We need a safe place to begin to identify and explore these experiences and processes.
We need to work within the Window of Tolerance.
The best way I know of to do this is through creativitywithin the context of a strong working alliance.
I always say; “let’s have a play with this and see what happens. It doesn’t commit us to anything, but we might see something we hadn’t noticed before.
” We are just playing, and it isn’t a fixed narrative.
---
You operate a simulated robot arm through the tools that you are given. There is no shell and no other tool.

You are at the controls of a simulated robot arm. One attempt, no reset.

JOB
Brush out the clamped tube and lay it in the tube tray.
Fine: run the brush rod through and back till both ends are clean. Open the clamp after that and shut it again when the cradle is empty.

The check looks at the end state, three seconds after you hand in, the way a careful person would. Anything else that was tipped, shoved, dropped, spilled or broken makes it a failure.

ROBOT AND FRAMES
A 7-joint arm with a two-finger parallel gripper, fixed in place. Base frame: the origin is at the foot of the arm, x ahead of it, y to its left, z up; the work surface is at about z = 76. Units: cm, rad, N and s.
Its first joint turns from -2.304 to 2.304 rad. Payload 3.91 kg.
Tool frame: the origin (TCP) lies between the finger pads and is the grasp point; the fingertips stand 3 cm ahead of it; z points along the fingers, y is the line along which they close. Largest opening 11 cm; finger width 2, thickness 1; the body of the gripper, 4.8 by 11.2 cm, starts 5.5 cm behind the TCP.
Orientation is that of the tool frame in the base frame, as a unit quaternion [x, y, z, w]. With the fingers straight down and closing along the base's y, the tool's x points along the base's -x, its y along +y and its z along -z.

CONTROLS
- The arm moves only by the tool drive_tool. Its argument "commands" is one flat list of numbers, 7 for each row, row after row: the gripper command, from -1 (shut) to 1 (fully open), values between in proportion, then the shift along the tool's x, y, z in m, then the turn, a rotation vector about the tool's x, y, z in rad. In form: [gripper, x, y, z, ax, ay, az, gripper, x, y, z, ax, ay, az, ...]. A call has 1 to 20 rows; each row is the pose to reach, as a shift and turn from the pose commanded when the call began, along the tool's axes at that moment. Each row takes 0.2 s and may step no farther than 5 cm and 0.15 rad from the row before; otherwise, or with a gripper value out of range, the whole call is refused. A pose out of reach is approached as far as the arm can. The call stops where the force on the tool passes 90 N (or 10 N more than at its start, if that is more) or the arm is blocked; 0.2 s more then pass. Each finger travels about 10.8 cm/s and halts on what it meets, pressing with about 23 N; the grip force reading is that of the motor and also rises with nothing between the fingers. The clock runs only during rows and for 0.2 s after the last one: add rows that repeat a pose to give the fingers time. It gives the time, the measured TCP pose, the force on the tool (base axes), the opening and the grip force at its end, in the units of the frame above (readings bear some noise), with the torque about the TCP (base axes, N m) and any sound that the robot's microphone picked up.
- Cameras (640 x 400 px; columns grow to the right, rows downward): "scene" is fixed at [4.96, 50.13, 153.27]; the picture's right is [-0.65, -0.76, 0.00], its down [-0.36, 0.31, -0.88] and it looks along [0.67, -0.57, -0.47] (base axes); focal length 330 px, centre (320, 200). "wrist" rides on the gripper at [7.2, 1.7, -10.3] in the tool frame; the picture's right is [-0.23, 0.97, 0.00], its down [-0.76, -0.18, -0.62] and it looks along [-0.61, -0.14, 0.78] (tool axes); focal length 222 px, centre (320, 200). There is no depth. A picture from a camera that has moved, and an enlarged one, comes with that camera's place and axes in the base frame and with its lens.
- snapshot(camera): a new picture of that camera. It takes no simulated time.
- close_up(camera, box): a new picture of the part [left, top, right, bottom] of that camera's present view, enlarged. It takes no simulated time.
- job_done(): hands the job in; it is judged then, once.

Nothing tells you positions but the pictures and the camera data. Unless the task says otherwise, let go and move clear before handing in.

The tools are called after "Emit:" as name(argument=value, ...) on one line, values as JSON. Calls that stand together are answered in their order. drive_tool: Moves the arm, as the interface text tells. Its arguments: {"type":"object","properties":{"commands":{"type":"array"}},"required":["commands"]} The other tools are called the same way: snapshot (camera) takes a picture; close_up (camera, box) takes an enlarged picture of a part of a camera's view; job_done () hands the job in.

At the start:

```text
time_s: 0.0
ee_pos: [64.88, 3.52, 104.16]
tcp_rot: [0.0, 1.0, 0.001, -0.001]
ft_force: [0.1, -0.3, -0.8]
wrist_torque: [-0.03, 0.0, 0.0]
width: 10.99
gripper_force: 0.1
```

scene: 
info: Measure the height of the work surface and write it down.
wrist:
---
It’s safe then to see what our unconscious might like to show us.
Asking supervisees for example to use colour, line and shape to show similarities and differences between them and their client or them and their supervisee, can allow for all sorts of noticing.
When I say what I can literally see on the paper and ask where that takes them in their thinking, supervisees become aware of their assumptions, underlying biases and fears.
It is important to note that the answers always come from the person themselves.
It is not my set interpretation.
I’m holding the creative space, offering activities and observations and they do the joining up.
For example, merging all the colours together can lead to an awareness of the need to see everyone as having equal experience because they were embarrassed about the social history of the predominant culture that they were part of.
Struggling to put anything on the paper to identify differences can lead to awareness about embarrassment and fear about naming differences.
Conversations can then be had about what this could mean for work with clients and supervisees and practice decisions.
It is amazing to see the insights that people can make and how their practice can develop for their clients, through using a few simple creative processes that are held within a strong working alliance.
Burnham, J. et al. (2008) Learning as a context for differences and differences as a context for learning.The Association for Family Therapy: Journal of Family Therapy, 30: 529–542.